> [SHORT EXERCISE]
Among the entries below, find the lines with "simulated" and copy them.
----- DATASET CONTENT -----
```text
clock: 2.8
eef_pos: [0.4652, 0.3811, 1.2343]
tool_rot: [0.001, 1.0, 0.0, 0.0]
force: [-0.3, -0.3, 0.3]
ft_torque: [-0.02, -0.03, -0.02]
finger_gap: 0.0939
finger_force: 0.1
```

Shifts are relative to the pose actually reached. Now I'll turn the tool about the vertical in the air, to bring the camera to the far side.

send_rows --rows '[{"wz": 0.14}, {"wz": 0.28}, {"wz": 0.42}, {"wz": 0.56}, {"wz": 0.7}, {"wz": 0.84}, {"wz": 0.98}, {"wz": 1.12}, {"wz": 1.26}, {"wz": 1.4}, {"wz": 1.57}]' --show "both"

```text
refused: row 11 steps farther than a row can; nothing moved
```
-----
----- DATASET CONTENT -----
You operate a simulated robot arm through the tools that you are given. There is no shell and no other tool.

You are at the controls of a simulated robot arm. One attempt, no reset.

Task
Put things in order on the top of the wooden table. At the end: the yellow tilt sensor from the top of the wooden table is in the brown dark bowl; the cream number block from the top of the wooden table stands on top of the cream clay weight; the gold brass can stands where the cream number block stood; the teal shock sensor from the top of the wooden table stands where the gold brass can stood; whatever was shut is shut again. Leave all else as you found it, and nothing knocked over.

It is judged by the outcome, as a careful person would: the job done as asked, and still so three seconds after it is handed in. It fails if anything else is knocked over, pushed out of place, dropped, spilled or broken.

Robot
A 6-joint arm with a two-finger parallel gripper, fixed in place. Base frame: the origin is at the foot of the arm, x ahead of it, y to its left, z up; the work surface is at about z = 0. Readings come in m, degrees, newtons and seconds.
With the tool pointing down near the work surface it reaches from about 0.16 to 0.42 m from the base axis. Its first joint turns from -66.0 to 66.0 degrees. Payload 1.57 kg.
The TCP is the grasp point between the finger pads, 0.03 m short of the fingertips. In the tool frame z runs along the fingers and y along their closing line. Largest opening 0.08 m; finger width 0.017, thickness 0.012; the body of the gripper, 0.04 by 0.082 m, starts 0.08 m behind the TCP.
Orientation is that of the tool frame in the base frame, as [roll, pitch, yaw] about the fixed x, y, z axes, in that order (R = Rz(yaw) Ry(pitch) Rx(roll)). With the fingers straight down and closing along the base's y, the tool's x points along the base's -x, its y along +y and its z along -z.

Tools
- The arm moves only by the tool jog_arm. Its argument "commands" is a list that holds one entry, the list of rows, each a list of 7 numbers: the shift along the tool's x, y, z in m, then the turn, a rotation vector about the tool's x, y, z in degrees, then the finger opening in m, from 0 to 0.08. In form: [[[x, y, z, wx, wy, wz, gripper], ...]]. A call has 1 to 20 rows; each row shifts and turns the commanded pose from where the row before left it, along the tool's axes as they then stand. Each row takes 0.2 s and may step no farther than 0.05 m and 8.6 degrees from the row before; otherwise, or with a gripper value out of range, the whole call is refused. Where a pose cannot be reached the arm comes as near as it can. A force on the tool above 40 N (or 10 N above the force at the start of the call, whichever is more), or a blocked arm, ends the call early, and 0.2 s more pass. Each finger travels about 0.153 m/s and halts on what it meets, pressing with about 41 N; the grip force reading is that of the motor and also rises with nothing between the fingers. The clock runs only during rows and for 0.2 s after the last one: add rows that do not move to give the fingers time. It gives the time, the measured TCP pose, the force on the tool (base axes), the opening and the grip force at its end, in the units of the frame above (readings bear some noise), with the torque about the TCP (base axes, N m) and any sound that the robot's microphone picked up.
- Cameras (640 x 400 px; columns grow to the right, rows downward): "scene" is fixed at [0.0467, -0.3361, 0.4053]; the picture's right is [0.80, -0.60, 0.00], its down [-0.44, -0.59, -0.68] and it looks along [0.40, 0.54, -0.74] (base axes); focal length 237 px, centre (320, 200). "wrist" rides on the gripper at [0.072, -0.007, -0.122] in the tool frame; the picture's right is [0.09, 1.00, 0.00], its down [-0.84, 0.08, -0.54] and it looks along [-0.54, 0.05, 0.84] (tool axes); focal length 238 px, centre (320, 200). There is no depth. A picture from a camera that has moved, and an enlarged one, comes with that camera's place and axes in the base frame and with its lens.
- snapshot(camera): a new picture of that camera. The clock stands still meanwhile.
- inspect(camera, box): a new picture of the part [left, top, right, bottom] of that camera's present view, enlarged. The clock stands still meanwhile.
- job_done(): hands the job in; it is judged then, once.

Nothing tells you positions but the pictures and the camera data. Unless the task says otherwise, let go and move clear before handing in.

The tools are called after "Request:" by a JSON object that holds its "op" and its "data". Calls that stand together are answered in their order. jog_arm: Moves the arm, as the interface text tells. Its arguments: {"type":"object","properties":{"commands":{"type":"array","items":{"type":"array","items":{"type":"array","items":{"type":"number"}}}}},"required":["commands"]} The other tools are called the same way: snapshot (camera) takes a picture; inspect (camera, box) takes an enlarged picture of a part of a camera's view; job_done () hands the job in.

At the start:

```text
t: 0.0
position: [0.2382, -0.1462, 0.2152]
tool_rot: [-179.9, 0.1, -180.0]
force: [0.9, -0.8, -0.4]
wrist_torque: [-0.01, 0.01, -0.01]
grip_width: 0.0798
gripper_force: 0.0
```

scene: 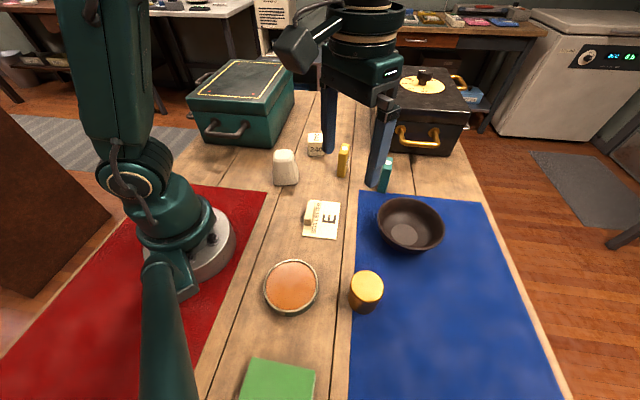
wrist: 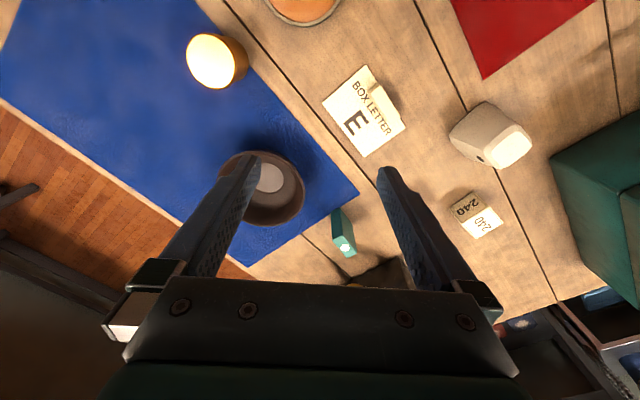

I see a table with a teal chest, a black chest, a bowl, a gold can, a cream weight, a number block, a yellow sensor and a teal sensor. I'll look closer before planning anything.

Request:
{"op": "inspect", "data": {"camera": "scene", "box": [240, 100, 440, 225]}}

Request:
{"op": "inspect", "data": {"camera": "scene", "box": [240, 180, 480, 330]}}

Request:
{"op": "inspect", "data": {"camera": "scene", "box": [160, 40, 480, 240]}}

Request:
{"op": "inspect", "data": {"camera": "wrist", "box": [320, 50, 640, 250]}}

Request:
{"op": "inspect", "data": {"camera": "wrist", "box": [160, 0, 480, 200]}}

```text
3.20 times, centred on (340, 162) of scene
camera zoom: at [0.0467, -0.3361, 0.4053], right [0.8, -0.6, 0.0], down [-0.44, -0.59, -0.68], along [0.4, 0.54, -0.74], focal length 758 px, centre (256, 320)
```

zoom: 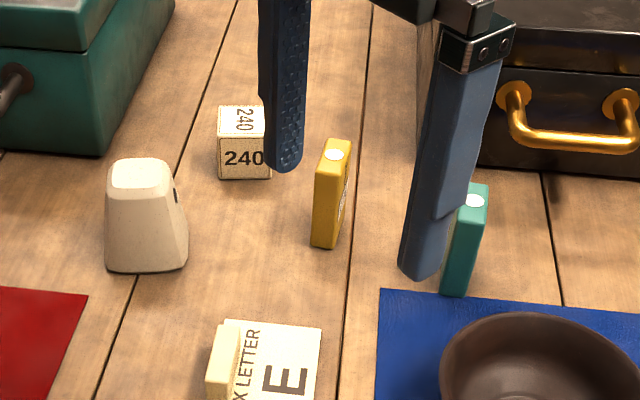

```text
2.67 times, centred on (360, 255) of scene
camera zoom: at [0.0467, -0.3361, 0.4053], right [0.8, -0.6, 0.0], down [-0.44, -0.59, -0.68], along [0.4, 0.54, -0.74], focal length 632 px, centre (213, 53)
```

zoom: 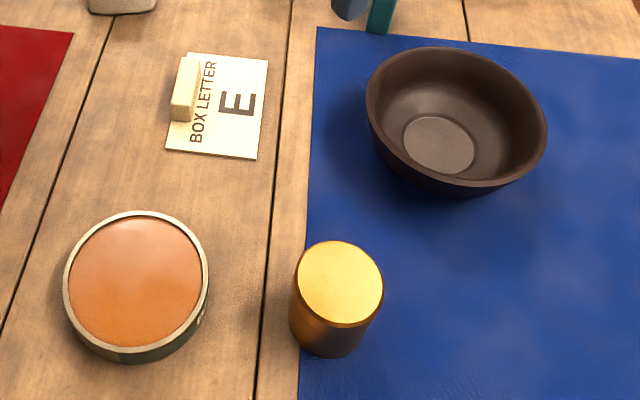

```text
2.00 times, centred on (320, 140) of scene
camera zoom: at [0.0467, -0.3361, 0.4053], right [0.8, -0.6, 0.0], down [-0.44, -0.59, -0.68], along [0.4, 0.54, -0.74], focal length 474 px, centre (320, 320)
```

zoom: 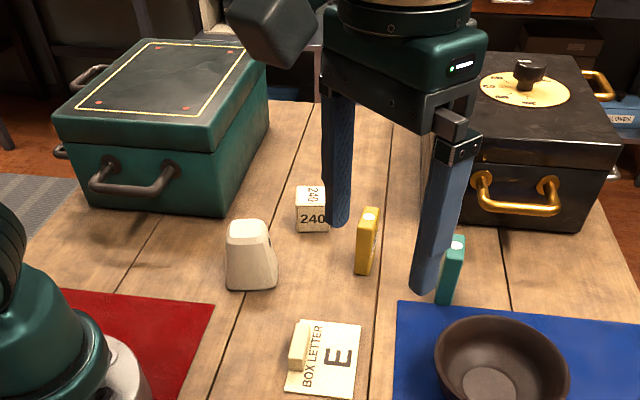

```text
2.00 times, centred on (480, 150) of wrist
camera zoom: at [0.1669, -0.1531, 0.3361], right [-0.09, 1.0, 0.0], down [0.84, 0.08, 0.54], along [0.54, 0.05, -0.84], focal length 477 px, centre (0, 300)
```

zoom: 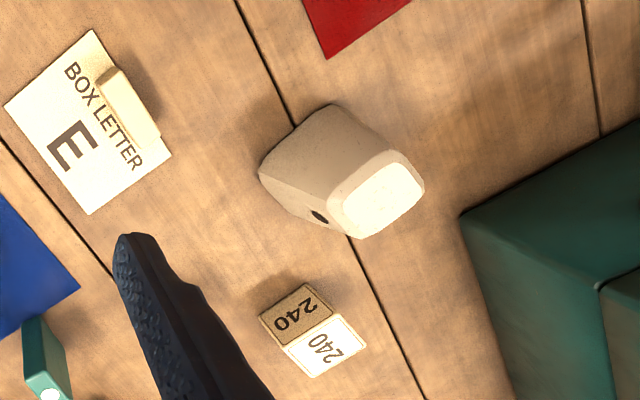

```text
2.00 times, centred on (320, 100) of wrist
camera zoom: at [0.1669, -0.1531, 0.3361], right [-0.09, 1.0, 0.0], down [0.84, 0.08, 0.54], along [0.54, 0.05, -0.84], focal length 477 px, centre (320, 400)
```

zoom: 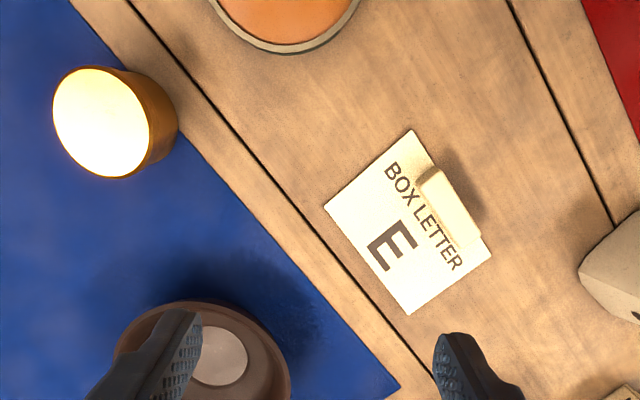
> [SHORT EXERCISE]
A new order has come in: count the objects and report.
-----
> [RESPONSE]
You operate a simulated robot arm through the tools that you are given. There is no shell and no other tool.
You are at the controls of a simulated robot arm. One attempt, no reset.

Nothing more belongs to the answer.